Laureemos a “mui nobre gente de Lisboa”

Armas da Cidade de Lisboa, desenho de João Paulo de Abreu e Lima, 1961

registo no catálogo

A Heráldica define-se como a ciência que tem por centro do seu estudo a intervenção humana, pessoal ou familiar, coletiva ou territorial, representada, identificada e perpetuada no tempo e no espaço através de uma linguagem e vocabulário gráfico-simbólicos de regras definidas, sendo o brasão ou escudo o seu suporte de escrita.

Ao considerar-se o brasão como símbolo distintivo de nobreza, já no contexto da Heráldica Cívica, o brasão autárquico é como se fosse o cartão de cidadão de uma região com limites (concelhos ou freguesias) e pessoas que a habitam. Os elementos (no vocabulário heráldico, peças e móveis) e o cromatismo (no vocabulário heráldico, esmaltes) que o compõem são as caraterísticas que, conotativamente, particularizam uma região ou localidade de outras e que podem ser de natureza diversa – histórica, sociológica, económica, institucional e cultural, geográfica – mantendo-a viva, com os habitantes a se identificarem através dele, administrativa ou afetivamente, se o virem «cá, ali ou além».

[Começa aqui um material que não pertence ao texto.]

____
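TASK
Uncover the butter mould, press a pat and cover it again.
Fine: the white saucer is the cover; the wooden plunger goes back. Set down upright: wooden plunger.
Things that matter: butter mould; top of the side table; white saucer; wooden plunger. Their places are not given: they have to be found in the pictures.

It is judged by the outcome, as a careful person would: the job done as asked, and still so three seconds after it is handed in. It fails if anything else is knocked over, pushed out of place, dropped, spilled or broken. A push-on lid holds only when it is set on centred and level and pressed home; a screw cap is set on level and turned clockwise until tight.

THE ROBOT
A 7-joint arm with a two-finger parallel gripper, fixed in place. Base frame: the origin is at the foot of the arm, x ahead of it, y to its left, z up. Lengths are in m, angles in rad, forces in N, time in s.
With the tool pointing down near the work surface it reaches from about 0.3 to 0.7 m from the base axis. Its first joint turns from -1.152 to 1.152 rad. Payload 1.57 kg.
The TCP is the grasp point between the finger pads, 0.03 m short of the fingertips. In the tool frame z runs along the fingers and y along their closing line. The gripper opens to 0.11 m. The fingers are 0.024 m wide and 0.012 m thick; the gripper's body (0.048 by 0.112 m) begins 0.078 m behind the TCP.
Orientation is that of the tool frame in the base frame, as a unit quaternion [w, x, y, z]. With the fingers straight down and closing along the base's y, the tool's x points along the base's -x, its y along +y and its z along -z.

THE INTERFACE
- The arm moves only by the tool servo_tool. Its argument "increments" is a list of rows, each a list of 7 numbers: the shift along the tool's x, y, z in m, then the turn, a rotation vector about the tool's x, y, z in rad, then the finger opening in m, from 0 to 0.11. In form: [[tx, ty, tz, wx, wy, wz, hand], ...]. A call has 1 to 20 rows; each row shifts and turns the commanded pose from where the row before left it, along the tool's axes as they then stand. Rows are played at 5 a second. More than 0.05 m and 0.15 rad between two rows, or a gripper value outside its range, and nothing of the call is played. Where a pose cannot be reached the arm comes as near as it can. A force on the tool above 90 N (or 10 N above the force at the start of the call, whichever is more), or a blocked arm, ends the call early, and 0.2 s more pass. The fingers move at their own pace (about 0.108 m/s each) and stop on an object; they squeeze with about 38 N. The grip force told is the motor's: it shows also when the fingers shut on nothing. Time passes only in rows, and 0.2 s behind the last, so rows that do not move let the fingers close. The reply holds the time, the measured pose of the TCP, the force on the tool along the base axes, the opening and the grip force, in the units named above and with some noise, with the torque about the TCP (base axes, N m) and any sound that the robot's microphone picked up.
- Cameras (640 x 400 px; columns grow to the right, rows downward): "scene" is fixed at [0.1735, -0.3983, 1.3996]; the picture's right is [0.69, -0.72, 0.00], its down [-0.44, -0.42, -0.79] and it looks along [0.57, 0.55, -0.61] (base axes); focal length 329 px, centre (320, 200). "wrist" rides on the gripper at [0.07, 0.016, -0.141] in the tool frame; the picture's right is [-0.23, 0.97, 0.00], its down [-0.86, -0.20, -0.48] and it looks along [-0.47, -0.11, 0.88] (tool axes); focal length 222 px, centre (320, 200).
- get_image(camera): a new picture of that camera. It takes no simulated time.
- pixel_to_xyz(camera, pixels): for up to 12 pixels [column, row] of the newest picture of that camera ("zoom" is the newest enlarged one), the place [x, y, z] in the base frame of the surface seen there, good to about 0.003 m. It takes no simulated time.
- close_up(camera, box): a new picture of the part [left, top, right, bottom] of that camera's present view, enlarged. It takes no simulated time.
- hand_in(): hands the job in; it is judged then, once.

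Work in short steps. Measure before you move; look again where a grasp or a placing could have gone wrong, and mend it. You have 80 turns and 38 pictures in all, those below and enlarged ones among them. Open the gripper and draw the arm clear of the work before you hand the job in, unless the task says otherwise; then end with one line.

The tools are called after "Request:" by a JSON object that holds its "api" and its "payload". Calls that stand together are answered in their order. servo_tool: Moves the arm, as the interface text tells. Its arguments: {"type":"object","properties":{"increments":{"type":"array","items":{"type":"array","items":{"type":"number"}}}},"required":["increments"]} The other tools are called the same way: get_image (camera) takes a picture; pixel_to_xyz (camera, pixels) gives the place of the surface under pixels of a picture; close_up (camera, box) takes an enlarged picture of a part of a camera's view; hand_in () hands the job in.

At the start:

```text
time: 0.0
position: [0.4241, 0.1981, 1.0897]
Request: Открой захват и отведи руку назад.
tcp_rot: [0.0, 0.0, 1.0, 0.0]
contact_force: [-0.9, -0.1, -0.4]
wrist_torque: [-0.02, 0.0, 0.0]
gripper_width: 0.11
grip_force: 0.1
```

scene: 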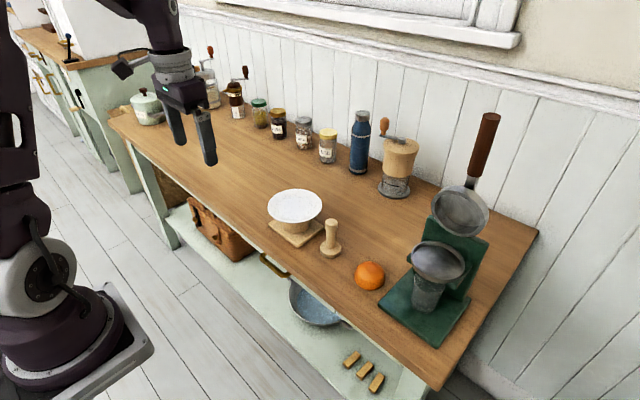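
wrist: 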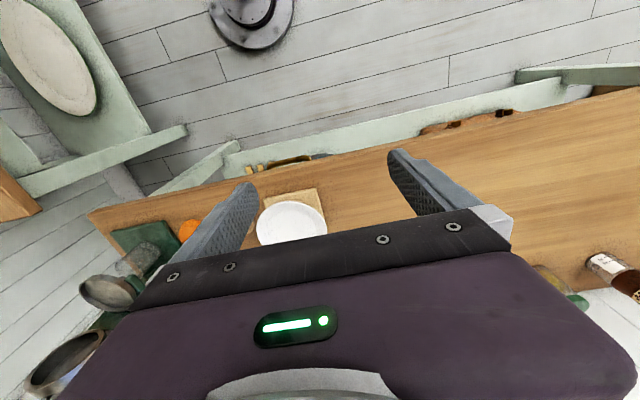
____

O brasão de Lisboa é um misto dos conceitos de tempo e de espaço: o momento associado ao período histórico da Reconquista e formação de Portugal e à lenda do resgate das ossadas de São Vicente (mártir do período imperial romano) trazidas do Promontorium Sacro, na ponta sudoeste do Algarve, no cumprimento da vontade de D. Afonso Henriques, acompanhado por um ou dois corvos; a geografia, através da presença de água/campanha de burelas, a simbolizar o rio Tejo, um elemento que foi e é importantíssimo para o desenvolvimento da cidade e que, de certa forma, moldou e habituou as suas populações a uma vivência cosmopolita, hoje com a designação de multicultural; a embarcação é o símbolo da vivência enriquecida com os Descobrimentos e Expansão, na sua multiplicidade abrangente - política e institucional, económica e social, cultural e científica - e, hoje, sinal de ser uma cidade acolhedora a novidades e diferenças.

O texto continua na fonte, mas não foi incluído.